Coarse-Grained Lattice Monte Carlo Simulation of Continuous Systems

In this thesis, a coarse-grained lattice Metropolis Monte Carlo (CG-MMC) framework is presented for simulating atomic and molecular fluid systems described by standard molecular force-fields. The CG-MMC technique is demonstrated to be highly thermodynamically consistent with the underlying full resolution problem using a series of detailed comparisons, including vapor-liquid equilibrium phase envelopes and spatial density distributions for the square well, Lennard-Jones argon, and simple point charge (SPC) water models. The principal computational bottleneck associated with computing a coarse-grained interaction function for evolving particle positions on the discretized domain is addressed by the introduction of new closure approximations. It is shown that the coarse-grained potential can be computed at multiple temperatures and scales using a single set of free energy calculations.
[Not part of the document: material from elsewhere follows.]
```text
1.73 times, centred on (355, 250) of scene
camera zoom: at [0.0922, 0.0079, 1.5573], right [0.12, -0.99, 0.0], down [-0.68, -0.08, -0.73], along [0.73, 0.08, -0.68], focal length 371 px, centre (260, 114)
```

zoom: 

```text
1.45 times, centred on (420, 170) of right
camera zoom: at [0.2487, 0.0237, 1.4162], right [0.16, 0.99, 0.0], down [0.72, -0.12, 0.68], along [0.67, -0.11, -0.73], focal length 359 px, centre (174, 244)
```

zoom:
Theoretical underpinnings of CG-MMC are further discussed by addressing additional potential sources of error as well as computational advantages. Two important applications of CG-MMC model are presented. The first application explores the validity of CG-MMC model in non-equilibrium simulations. A variant of the CG-MMC method is developed that enables simulation of coarse-grained non-equilibrium trajectories. It is shown that the resulting NECG-MMC method generates trajectories that are consistent with coarse-grained Langevin dynamics. The second application explores the validity of CG-MMC model in large-scale simulation. Multi-particle move capability is developed and the scaling properties of the CG-MMC approach are studied. A non-equilibrium simulation at large scale is used as a demonstration.